American Trucking Associations Chief Economist Bob Costello told the annual ATA Management Conference & Exhibition that freight volumes in the trucking industry continue to grow, but the looming driver shortage could hold back industry growth.
“Freight volumes are growing nicely on a year-over-year basis for most trucking sectors as economic growth remains solid,” Costello said here during a panel discussion titled The Economy and Its Impact on Trucking.
Costello was joined on the panel by economists John Felmy of the American Petroleum Institute, Jack Kleinhenz of the National Retail Federation and Chad Moutray of the National Association of Manufacturers.
“Industry revenue and average revenue per mile are increasing nicely as capacity remains constrained,” Costello said. “However, the industry is having a difficult time adding trucks due to the driver shortage.”

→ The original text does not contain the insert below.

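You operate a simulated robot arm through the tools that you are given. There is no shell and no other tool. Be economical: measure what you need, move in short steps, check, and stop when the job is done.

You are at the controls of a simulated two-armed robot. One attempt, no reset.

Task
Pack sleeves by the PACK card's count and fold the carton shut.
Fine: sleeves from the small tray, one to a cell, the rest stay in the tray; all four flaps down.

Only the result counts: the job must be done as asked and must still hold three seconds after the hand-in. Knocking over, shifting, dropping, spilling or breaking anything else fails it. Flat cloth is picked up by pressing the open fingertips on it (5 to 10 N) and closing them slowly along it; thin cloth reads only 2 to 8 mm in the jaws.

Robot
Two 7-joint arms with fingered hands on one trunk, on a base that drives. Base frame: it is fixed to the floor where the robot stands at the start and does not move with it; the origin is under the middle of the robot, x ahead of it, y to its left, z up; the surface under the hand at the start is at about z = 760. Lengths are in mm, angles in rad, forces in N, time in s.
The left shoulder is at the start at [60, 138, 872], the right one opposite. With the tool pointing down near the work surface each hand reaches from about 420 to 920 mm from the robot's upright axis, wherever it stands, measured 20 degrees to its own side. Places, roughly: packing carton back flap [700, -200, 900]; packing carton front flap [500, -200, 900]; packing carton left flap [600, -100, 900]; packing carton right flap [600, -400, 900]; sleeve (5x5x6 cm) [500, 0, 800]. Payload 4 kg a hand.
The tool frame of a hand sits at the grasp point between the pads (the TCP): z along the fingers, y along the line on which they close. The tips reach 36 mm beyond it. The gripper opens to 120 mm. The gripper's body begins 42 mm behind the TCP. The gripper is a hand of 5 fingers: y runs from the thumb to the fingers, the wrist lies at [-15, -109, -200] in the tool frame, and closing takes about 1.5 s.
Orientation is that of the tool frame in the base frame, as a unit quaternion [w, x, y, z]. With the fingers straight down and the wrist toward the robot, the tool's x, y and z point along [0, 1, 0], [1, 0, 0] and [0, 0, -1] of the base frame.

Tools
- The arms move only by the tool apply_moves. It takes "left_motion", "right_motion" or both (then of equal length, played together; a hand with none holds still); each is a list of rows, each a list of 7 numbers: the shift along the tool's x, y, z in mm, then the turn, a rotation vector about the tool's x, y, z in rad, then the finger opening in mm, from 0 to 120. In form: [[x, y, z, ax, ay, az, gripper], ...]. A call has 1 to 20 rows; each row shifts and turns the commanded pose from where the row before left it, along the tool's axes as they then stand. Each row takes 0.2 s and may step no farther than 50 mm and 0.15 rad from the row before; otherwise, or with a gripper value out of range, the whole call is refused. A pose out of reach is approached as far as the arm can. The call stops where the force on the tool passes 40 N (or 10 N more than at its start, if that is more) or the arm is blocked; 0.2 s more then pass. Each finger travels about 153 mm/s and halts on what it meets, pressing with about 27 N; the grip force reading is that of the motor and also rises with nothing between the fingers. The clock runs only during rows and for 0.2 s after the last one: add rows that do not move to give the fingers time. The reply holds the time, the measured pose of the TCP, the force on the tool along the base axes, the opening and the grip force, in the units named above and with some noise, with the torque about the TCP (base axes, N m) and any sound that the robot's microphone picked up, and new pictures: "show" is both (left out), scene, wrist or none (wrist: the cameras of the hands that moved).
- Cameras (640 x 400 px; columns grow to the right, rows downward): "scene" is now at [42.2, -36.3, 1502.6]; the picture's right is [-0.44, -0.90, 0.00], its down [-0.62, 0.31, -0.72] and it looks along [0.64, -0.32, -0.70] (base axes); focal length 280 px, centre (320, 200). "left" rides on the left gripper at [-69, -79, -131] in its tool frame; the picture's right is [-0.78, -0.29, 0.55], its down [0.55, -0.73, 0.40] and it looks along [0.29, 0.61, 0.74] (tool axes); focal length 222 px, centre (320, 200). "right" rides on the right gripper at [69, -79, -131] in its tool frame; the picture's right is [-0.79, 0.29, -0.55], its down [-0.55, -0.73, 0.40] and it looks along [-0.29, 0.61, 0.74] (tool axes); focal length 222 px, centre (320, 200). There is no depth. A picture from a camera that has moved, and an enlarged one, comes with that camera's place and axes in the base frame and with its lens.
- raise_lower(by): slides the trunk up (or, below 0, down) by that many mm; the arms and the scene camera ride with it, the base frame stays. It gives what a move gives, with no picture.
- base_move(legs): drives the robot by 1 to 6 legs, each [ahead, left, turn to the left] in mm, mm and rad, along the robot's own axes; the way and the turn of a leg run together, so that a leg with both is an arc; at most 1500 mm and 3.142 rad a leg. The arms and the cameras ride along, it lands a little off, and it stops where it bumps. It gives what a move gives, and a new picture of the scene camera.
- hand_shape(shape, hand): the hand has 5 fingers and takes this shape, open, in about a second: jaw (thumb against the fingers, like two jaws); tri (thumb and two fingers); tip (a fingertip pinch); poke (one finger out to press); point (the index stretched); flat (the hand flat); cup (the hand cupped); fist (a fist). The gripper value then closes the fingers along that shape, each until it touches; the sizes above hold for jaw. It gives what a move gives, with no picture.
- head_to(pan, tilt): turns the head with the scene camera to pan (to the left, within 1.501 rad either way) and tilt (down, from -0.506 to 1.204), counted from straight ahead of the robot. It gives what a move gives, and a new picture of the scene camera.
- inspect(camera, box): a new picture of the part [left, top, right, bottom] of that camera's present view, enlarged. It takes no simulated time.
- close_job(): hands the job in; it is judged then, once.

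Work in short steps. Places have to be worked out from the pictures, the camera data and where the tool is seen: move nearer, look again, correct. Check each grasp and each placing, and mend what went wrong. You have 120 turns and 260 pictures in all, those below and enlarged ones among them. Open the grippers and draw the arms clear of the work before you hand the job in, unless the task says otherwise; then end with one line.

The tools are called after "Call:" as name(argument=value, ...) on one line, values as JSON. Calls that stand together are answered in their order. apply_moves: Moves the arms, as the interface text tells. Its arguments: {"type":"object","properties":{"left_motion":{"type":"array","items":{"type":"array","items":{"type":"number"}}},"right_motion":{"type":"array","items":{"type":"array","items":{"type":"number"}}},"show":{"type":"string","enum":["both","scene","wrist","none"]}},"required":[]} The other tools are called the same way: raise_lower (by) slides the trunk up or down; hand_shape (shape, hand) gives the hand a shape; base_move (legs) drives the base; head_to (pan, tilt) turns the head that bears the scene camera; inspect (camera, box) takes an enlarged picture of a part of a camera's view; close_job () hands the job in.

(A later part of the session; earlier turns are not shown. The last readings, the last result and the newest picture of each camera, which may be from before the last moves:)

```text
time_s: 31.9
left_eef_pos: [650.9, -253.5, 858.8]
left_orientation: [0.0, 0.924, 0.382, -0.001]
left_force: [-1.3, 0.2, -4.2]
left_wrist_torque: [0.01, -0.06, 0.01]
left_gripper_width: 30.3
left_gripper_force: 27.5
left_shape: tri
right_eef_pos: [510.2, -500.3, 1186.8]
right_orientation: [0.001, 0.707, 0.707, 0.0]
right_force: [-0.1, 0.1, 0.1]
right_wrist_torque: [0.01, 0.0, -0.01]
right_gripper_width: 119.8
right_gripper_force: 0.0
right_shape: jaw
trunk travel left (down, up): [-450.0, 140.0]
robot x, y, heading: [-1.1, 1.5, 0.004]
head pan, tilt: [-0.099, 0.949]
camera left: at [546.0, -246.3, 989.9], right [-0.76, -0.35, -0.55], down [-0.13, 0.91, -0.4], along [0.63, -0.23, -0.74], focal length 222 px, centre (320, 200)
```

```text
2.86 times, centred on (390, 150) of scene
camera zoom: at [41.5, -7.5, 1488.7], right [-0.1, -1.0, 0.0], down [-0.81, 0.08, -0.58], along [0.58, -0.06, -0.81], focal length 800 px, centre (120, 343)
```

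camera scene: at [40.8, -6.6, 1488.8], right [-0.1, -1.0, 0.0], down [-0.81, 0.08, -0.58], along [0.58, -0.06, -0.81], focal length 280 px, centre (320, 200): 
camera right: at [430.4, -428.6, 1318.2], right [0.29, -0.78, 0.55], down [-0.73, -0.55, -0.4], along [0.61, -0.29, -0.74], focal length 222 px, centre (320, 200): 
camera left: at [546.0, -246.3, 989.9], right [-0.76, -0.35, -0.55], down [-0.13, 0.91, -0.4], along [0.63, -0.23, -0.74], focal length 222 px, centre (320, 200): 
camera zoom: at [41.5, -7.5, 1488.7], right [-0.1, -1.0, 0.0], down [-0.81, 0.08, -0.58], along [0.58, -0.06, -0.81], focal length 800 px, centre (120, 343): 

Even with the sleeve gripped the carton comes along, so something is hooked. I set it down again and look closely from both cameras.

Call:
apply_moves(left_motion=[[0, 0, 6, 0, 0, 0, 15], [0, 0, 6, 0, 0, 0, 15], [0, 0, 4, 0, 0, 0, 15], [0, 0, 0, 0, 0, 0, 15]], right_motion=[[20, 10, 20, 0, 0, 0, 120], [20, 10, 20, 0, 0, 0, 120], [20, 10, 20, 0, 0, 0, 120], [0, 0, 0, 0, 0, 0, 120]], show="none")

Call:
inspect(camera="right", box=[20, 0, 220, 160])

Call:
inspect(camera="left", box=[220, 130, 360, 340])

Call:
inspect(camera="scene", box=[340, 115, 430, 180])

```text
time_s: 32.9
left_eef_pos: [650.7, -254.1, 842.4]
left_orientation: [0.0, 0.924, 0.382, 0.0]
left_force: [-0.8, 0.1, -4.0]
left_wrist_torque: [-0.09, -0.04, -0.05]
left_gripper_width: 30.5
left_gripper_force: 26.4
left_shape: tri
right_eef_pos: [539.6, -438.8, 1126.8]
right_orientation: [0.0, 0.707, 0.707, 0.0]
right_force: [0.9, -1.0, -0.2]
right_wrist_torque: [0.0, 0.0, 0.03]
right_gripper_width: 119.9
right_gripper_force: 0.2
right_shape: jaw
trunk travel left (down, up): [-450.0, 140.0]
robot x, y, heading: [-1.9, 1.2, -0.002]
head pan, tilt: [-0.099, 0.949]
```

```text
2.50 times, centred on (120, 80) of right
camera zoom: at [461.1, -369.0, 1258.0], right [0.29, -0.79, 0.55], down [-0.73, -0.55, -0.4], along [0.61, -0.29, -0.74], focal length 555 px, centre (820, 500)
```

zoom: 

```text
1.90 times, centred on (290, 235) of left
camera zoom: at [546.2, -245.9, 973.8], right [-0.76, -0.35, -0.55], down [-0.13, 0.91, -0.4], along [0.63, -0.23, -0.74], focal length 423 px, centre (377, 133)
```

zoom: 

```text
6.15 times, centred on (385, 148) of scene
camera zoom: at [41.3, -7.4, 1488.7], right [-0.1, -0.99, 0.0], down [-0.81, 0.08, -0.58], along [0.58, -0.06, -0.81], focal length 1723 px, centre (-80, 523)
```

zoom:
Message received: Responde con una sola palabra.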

Costello said the shortage was “as bad as ever and is expected to get worse in the near term,” as freight volumes continue to grow.
As evidence, Costello reported that turnover – often a proxy for tracking the driver shortage – rose 11 percentage points to an annualized rate of 103% in the second quarter. The increase set the rate at its highest point since the third quarter of 2012.
Turnover at small truckload fleets – fleets with less than $30 million revenue – surged 16 points to 94%, the highest level since the third quarter of 2012.
“These turnover rates show that the shortage is acute,” Costello said, “and if the freight economy continues to grow, it will worsen very quickly.”